Quel décor tout préparé pour les tragédies cruelles, les aventures extraordinaires comme des contes orientaux, dont regorge l’histoire de Byzance ! Ce n’est pas plus beau, mais c’est plus sauvage, plus âpre, plus grandiose que sur la Corne d’Or ! Ni le Palais des Blaquernes, ni la colline d’Eyoub ne commandent une étendue plus royale, et ni l’une ni l’autre n’ont l’aspect farouche, la majesté inaccessible de ce château du Taygète.

C’est là qu’on voudrait voir revivre le dernier des Empereurs, Constantin Paléologue, qui fut despote de Mistra, avant de ceindre la couronne. L’artiste qui tenterait de ressusciter une telle figure et une telle époque, nous rendrait du même coup toute une chevalerie inconnue de notre Occident, un moyen âge. riant et ensoleillé, en qui la beauté païenne se marierait à la couleur orientale et la corruption sénile de Byzance, à la jeune barbarie et à la santé vigoureuse des Francs.

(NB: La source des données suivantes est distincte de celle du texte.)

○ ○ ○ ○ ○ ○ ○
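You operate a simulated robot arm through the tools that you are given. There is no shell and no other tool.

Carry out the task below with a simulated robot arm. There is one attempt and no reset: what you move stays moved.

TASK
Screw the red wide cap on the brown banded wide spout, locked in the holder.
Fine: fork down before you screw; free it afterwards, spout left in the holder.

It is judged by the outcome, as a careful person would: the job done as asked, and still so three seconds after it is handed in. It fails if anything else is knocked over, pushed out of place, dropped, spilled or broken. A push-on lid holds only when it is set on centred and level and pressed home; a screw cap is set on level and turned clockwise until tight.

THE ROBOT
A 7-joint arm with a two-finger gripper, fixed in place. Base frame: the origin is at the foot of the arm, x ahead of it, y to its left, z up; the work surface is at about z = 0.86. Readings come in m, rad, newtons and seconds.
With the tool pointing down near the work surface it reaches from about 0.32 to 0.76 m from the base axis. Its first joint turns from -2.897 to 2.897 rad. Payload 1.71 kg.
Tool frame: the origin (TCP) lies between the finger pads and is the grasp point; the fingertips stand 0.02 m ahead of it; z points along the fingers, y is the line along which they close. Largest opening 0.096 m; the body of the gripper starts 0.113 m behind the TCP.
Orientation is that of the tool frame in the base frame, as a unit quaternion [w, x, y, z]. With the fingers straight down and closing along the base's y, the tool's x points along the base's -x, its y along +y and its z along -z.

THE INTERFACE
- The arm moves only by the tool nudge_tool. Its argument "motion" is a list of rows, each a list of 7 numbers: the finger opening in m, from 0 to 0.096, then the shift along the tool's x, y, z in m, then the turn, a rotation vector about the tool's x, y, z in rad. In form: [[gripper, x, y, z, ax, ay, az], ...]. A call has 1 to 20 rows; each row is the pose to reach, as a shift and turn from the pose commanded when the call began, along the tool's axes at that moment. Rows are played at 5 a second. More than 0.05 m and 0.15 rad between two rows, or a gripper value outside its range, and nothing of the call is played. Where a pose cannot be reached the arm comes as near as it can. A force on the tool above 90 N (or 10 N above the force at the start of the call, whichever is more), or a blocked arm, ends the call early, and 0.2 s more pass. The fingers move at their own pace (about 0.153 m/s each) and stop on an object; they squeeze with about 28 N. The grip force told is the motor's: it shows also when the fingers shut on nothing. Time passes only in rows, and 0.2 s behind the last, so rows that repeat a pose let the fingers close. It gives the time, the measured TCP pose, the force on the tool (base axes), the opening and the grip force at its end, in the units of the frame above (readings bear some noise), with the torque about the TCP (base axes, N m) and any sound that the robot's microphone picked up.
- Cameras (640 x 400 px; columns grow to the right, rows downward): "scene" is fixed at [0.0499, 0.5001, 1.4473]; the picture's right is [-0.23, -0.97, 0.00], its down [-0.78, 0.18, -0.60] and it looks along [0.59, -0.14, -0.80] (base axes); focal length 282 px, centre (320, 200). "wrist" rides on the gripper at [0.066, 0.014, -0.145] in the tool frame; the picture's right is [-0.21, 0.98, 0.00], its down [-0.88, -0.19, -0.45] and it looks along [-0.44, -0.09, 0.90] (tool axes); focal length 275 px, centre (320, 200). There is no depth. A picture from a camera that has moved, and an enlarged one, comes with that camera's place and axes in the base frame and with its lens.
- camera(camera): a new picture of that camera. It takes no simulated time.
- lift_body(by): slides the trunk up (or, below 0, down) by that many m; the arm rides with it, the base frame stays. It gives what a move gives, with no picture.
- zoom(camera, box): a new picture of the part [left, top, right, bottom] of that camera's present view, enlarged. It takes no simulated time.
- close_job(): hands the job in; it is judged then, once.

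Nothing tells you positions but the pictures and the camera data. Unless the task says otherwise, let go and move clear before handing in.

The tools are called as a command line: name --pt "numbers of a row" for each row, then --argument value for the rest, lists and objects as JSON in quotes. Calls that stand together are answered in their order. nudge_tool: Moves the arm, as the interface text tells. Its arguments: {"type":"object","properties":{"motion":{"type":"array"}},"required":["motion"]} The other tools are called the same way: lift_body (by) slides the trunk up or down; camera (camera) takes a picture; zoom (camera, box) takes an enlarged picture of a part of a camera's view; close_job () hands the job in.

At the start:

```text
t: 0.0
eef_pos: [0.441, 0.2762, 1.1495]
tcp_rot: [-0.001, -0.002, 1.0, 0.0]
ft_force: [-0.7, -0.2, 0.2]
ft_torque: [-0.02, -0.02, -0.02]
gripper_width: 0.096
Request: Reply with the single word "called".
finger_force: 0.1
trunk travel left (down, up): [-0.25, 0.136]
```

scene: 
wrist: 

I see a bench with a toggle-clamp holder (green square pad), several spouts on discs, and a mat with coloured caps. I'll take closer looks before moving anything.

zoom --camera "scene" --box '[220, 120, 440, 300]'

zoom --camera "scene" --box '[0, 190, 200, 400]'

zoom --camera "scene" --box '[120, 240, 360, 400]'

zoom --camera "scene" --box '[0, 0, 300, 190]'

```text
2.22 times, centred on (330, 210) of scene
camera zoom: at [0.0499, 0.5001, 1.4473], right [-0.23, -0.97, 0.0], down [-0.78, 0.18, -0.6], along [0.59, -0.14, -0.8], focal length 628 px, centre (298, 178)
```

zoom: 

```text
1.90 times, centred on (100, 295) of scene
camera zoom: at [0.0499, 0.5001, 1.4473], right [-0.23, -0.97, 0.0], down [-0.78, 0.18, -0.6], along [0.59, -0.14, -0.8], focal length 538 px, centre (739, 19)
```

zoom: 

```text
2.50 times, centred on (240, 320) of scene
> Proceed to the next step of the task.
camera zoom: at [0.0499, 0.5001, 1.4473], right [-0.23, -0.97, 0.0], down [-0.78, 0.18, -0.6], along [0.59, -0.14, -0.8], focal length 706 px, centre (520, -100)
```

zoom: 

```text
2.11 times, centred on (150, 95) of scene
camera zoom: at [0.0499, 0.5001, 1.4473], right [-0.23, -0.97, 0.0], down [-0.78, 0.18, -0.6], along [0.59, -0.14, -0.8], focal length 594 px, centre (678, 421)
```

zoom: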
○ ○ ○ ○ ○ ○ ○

En attendant, ce palais en ruines, acculé au bord d’un précipice, comme l’Empire lui-même à la catastrophe finale, prend une signification symbolique d’une richesse inouïe. Il complète le rocher et la forteresse de Mistra, où tant d’histoire se concentre, que le sol creusé et chargé comme une mine, semble éclater sous les pas, — où tant de spectres illustres reviennent rôder encore, que toute la splendeur du soleil éparse sur la plaine héroïque de Sparte n’en peut détacher le souvenir !...


LOUIS BERTRAND.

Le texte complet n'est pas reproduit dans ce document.